OU professor leads team in land-development research project
In an unassuming residential development in north Norman, 17 homes are being used in research to combat ecological problems in a major local water source.
Chelsea Lott, The Oklahoma Daily
Reid Coffman, landscape architecture professor, talks Friday, March 9, 2012, about the rain gardens he is overseeing. The Oklahoma Conservation Center sponsored a grant for his team to monitor the water through this division. After three years of research, the team will determine if these types of green neighborhoods are worth spending.
The houses look no different than those on surrounding streets. They are colored in varying shades of neutral tans, each with a two-car garage and a carefully manicured front lawn. What makes them distinct is the subtle placement of a redirected down spout on the house and a flower bed on the edge of the house’s lot and the street.
These small differences are components of a rain garden and are part of research being done by OU landscape architecture professor Reid Coffman in conjunction with The Little River Best Management Practices Project, Coffman said.
The goal of the project is to clean up Lake Thunderbird and reduce or eliminate the hazards of developing land for residential use, Coffman said.
Rain gardens look like flower beds but are placed at the end of the front lawn, right by the street.
These gardens are filled with plants containing little moisture and surrounded by a bed of rock-like, clay-based engineered substrates made to absorb half their volume with water, Coffman said.
Right now, water flows from homes in developing areas through bulldozed areas, collecting sediment before it runs off into lakes, landscape architecture graduate student Leslie Novotny said.
The purpose of the gardens is to slow the water flow, thereby cleansing it at the source, Coffman said.

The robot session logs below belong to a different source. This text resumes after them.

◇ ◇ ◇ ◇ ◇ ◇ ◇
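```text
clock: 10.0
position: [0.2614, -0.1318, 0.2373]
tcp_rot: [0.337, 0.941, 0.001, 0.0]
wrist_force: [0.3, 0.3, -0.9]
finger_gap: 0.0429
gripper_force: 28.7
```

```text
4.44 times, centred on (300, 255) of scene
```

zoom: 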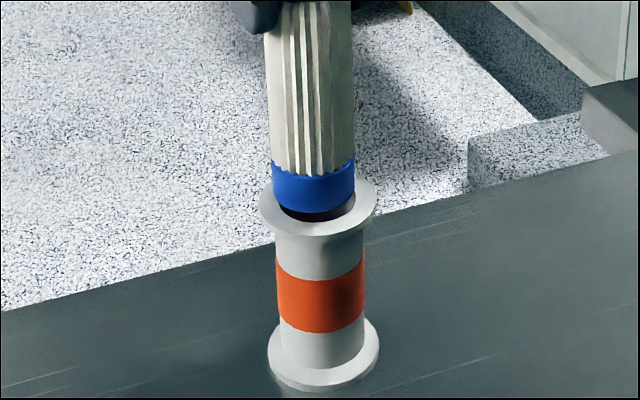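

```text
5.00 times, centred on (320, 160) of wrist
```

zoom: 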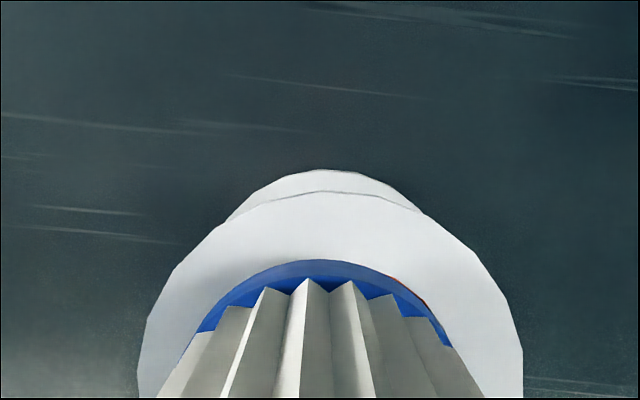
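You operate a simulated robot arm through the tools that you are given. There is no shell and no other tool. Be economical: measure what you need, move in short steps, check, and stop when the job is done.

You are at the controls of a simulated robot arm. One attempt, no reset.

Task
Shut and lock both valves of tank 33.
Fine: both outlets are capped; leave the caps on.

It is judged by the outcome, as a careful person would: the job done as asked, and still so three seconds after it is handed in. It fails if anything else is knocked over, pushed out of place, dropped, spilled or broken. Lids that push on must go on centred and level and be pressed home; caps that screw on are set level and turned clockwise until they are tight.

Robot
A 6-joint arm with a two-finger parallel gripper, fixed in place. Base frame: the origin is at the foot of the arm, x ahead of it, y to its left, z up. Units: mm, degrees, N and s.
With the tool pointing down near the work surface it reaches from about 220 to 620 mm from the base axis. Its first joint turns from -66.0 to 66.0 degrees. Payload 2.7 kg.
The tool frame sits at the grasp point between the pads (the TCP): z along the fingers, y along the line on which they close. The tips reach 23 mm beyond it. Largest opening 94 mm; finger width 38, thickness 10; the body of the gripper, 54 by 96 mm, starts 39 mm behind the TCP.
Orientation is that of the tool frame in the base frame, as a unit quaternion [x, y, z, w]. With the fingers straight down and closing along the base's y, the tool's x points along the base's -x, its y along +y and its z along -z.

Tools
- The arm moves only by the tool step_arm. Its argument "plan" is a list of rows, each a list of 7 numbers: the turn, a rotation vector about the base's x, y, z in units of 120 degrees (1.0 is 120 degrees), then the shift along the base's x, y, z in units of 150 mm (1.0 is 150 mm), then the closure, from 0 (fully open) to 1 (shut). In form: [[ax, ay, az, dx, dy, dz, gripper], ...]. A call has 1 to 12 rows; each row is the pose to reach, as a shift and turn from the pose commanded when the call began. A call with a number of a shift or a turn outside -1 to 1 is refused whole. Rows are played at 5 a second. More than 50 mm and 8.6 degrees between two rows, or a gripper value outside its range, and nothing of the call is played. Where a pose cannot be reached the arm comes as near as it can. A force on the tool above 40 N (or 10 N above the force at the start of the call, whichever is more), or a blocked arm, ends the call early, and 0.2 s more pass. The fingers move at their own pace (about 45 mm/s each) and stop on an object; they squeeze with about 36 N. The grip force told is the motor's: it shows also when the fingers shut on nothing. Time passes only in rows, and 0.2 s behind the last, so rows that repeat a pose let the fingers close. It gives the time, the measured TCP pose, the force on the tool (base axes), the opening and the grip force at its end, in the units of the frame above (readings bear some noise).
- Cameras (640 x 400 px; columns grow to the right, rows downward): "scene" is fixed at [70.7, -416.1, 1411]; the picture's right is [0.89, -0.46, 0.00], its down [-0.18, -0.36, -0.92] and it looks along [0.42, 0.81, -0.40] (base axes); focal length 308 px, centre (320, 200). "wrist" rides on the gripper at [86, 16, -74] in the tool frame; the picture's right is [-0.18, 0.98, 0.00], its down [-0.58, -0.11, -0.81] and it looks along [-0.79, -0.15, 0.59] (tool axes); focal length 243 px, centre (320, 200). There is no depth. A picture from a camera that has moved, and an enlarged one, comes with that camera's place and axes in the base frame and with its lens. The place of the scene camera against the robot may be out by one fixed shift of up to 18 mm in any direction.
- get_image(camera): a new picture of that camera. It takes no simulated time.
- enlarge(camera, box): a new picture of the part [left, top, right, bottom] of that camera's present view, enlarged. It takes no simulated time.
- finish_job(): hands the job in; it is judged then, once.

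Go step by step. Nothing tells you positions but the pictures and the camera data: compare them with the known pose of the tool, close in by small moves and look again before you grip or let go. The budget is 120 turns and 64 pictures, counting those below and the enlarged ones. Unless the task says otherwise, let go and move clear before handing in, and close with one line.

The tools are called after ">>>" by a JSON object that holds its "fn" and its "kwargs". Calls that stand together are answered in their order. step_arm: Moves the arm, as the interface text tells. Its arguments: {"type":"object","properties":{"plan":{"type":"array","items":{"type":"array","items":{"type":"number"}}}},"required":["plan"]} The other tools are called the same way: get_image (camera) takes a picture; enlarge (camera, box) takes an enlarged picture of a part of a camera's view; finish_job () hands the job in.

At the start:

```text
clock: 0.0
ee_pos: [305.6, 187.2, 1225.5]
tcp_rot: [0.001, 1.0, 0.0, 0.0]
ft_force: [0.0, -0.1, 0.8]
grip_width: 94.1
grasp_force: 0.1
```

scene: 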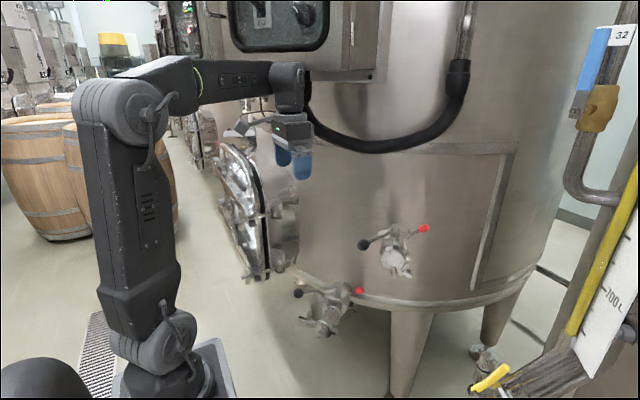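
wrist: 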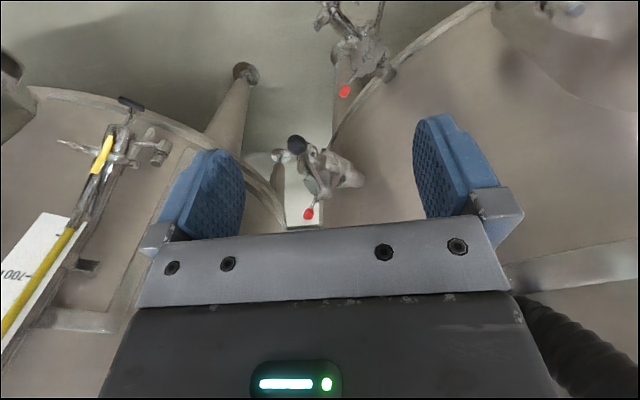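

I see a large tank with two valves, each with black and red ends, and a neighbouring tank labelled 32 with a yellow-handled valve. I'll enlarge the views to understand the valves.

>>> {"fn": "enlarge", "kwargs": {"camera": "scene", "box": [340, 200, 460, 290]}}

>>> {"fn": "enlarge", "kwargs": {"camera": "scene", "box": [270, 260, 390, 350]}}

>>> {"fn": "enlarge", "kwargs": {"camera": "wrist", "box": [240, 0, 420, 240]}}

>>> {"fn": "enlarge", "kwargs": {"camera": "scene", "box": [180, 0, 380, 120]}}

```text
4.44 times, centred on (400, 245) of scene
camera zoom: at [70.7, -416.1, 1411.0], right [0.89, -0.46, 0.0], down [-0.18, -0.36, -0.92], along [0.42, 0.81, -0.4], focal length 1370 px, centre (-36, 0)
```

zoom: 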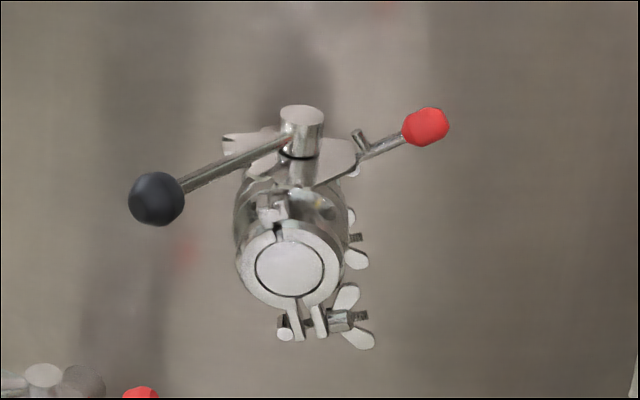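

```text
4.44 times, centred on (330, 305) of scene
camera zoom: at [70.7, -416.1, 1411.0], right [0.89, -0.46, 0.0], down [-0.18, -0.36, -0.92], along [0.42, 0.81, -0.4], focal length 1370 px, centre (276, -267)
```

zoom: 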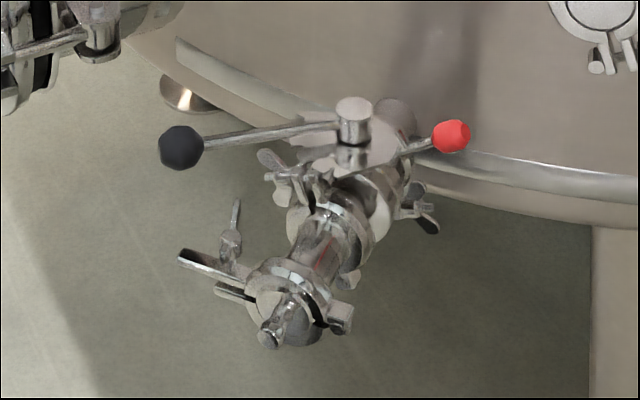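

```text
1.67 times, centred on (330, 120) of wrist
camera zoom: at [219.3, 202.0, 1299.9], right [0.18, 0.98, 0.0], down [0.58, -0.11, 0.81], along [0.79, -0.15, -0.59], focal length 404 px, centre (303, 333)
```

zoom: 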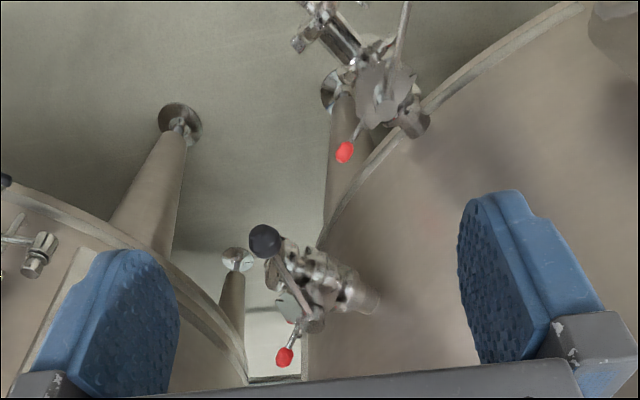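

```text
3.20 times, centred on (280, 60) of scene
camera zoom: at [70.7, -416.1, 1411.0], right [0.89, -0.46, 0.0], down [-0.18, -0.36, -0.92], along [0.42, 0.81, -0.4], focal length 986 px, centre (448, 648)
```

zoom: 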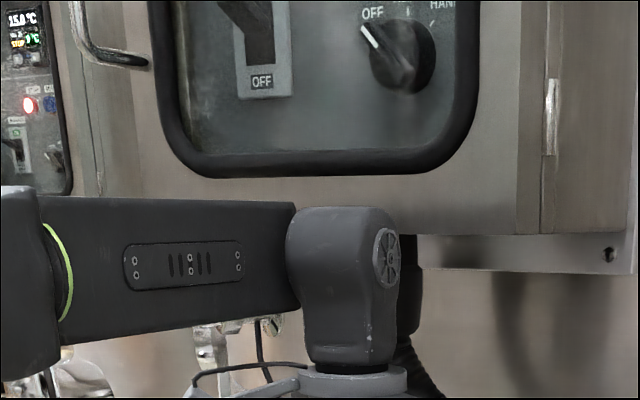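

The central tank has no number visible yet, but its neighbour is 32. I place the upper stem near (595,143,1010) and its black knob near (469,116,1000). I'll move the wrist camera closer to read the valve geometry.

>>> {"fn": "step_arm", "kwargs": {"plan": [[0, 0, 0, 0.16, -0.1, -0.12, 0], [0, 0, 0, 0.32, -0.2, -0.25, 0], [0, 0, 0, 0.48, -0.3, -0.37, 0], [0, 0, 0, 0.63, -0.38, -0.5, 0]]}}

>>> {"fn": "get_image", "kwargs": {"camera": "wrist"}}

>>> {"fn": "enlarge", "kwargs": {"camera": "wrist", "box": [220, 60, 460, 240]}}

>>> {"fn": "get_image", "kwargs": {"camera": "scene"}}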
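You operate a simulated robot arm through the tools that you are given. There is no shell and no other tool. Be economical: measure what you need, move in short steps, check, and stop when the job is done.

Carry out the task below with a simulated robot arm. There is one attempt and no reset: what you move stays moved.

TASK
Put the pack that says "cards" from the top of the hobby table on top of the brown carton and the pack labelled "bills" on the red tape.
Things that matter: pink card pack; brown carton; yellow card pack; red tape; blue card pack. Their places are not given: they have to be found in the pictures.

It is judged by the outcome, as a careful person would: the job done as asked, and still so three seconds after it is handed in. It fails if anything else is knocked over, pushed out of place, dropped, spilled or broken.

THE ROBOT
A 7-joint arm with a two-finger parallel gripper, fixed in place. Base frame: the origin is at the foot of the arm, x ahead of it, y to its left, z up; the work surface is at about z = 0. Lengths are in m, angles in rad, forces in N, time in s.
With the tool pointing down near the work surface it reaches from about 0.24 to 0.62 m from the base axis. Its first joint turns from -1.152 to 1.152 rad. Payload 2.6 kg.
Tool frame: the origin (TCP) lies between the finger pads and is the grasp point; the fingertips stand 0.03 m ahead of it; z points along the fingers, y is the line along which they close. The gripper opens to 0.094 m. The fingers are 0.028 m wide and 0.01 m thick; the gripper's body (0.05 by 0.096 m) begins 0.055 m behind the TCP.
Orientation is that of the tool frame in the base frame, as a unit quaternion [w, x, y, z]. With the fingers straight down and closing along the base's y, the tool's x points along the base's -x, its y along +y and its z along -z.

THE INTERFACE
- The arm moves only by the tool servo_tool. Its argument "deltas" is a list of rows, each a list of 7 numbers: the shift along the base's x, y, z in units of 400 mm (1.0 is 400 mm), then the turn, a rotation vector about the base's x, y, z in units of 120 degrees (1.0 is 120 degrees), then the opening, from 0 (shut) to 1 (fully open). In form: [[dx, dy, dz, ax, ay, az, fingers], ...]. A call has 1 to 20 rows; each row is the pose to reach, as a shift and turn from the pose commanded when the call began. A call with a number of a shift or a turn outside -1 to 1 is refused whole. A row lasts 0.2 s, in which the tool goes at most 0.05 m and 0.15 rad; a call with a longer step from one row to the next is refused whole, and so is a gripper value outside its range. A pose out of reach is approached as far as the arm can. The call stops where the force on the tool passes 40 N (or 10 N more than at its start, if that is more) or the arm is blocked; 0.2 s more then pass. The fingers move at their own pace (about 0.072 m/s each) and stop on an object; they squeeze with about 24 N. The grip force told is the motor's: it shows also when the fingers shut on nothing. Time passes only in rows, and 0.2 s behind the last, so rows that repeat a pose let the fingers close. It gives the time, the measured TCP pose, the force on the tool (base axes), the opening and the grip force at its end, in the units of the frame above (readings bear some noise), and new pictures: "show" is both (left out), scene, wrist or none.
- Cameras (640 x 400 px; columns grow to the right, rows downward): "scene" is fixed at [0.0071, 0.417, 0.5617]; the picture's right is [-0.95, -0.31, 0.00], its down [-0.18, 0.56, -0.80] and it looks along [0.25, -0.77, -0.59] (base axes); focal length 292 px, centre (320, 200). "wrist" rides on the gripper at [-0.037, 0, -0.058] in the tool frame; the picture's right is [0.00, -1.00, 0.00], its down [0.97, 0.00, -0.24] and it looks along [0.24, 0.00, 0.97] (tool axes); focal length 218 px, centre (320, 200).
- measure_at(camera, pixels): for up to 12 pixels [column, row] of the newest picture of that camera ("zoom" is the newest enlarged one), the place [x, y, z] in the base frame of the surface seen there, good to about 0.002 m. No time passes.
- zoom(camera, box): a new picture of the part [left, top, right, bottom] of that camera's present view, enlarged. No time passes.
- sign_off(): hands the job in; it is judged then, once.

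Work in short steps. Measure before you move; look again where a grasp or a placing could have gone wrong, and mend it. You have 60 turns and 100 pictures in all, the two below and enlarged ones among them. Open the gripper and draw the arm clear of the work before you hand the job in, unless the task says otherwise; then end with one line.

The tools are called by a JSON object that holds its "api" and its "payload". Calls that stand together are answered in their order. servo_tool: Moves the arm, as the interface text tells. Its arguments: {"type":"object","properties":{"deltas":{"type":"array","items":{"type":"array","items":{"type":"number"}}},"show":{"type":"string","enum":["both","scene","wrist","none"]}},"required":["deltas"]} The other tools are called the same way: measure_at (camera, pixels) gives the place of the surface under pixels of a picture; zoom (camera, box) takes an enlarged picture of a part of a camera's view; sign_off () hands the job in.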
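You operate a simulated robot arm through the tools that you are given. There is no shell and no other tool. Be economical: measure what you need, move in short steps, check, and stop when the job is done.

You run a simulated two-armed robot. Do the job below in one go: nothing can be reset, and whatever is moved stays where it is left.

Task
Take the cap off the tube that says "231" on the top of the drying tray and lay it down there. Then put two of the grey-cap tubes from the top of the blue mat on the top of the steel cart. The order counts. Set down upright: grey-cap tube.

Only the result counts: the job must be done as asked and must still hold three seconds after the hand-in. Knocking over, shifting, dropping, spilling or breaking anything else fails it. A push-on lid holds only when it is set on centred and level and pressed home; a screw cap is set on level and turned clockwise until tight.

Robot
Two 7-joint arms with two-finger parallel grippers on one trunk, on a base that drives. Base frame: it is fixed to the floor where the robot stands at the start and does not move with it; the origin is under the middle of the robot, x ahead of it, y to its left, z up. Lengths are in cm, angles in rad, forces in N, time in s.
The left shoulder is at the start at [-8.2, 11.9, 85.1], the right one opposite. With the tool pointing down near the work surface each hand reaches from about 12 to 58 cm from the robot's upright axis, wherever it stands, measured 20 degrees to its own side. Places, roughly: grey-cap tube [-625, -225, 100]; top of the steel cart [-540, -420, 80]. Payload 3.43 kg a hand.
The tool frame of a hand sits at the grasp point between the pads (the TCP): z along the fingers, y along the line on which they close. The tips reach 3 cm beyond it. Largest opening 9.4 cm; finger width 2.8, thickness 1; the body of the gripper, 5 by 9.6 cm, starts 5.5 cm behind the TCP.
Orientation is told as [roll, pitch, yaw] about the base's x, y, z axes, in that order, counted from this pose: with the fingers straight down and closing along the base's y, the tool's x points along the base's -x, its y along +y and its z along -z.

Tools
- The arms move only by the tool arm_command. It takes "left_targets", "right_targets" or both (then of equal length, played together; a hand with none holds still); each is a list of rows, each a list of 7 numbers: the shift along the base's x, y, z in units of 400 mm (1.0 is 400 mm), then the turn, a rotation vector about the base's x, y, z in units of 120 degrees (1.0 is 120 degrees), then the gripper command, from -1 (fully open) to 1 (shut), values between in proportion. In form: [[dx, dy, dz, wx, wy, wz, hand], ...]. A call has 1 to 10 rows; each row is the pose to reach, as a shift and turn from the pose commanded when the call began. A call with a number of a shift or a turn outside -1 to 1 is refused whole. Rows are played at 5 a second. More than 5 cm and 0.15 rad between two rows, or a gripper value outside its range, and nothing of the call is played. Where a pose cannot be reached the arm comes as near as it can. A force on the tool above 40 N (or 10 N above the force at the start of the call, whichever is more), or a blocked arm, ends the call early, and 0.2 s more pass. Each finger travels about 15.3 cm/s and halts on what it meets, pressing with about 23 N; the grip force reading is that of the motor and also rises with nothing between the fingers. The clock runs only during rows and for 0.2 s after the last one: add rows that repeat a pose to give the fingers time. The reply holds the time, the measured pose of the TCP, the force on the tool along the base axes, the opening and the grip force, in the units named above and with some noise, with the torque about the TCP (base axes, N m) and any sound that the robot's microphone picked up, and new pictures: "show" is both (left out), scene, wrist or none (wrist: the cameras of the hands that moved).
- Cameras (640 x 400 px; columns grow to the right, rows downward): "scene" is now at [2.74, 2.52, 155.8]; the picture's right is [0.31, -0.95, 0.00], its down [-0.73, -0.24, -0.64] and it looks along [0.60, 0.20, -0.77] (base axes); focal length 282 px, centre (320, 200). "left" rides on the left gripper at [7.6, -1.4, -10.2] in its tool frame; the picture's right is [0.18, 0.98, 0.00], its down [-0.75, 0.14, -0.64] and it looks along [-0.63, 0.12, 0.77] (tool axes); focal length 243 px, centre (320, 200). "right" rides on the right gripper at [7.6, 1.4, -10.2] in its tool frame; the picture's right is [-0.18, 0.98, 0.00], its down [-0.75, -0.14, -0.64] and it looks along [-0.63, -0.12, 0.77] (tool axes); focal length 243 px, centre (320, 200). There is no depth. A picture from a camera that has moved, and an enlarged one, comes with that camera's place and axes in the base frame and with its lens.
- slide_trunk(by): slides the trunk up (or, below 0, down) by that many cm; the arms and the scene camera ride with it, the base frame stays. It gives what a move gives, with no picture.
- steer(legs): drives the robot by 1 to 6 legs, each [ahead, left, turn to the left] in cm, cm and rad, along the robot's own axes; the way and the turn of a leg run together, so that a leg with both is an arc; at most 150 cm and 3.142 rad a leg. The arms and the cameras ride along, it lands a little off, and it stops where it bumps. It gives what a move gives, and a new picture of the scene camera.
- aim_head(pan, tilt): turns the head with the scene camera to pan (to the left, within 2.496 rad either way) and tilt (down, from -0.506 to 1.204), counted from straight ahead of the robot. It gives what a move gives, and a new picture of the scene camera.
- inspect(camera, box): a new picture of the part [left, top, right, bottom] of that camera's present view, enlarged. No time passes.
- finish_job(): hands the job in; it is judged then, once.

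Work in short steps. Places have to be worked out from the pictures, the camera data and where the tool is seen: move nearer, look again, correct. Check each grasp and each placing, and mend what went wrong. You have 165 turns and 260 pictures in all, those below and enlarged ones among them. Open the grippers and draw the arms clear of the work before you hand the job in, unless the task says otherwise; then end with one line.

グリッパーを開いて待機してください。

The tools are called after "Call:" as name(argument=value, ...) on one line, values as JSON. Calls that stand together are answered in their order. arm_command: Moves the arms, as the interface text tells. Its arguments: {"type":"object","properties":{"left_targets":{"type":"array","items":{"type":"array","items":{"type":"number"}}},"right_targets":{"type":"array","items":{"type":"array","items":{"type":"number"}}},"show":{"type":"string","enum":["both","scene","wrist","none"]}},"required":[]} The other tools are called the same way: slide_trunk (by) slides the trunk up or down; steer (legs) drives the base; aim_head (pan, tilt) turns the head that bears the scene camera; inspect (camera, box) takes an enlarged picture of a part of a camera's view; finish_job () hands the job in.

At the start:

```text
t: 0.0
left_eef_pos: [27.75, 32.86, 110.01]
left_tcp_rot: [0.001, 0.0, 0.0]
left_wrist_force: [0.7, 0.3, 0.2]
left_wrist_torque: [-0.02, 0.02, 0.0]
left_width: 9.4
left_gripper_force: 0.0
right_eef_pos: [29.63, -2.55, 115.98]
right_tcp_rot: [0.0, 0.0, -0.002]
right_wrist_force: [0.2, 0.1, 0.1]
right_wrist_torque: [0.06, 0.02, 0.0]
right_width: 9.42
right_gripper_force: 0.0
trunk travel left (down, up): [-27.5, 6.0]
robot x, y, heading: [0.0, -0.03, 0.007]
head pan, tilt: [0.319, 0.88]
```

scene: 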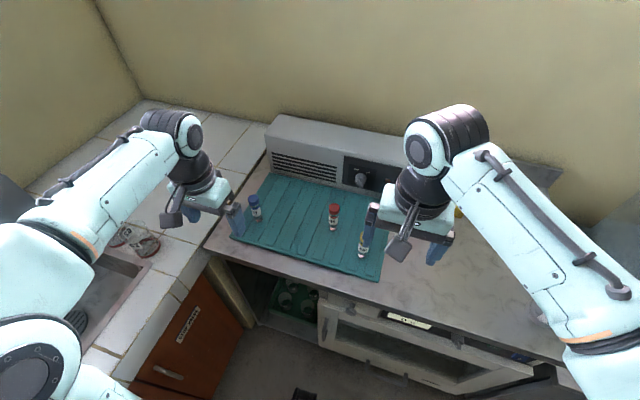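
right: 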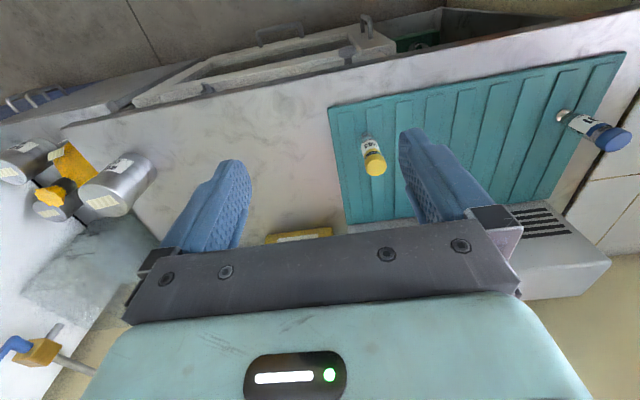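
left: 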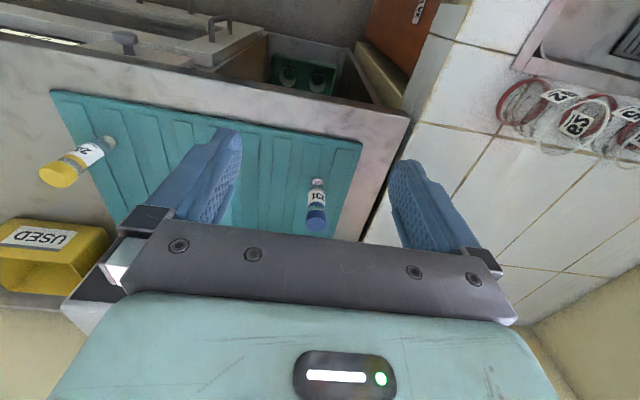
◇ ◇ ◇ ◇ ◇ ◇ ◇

Regardless of how simple the changes are and how small the effect on the landscape, the team’s research is working to prove that the practices are worth implementing.
“It’s code, and the way they’ve always been doing things,” Novotny said. “Builders usually don’t change the ways they do things unless there’s a really good reason [to change it].”
Despite conflicting with building codes, Coffman said the research is worth undertaking.
“We’ve actually broken a bunch of codes and laws having to do this, and it doesn’t look crazy at all,” he said.
In addition to the rain-garden research, Coffman is researching an ecological landscape known as green roofs, which he has been working on since the early 2000s.
A green roof is composed of plants placed on a structure’s roof. This addition can reduce energy consumption because the plants help keep the building cool. They also can store and clean rain water or be designed for food production, Coffman said.
“All roofs can benefit from green roofs … Flat roofs of suburban sprawl benefit the most,” Coffman said.
Both rain-garden and green-roof research focus on hydrology, which Coffman addresses when teaching a green-roofs class at OU, architecture senior Diane Cocchiara said.
“[Hydrology] is a very easy, simple way to fix things. It’s nice to educate people about it,” she said.
Coffman’s work centers on the idea that some of societies’ issues can be solved with sustainability or environmental responsibility if the design problem is framed in ecological theory, he said.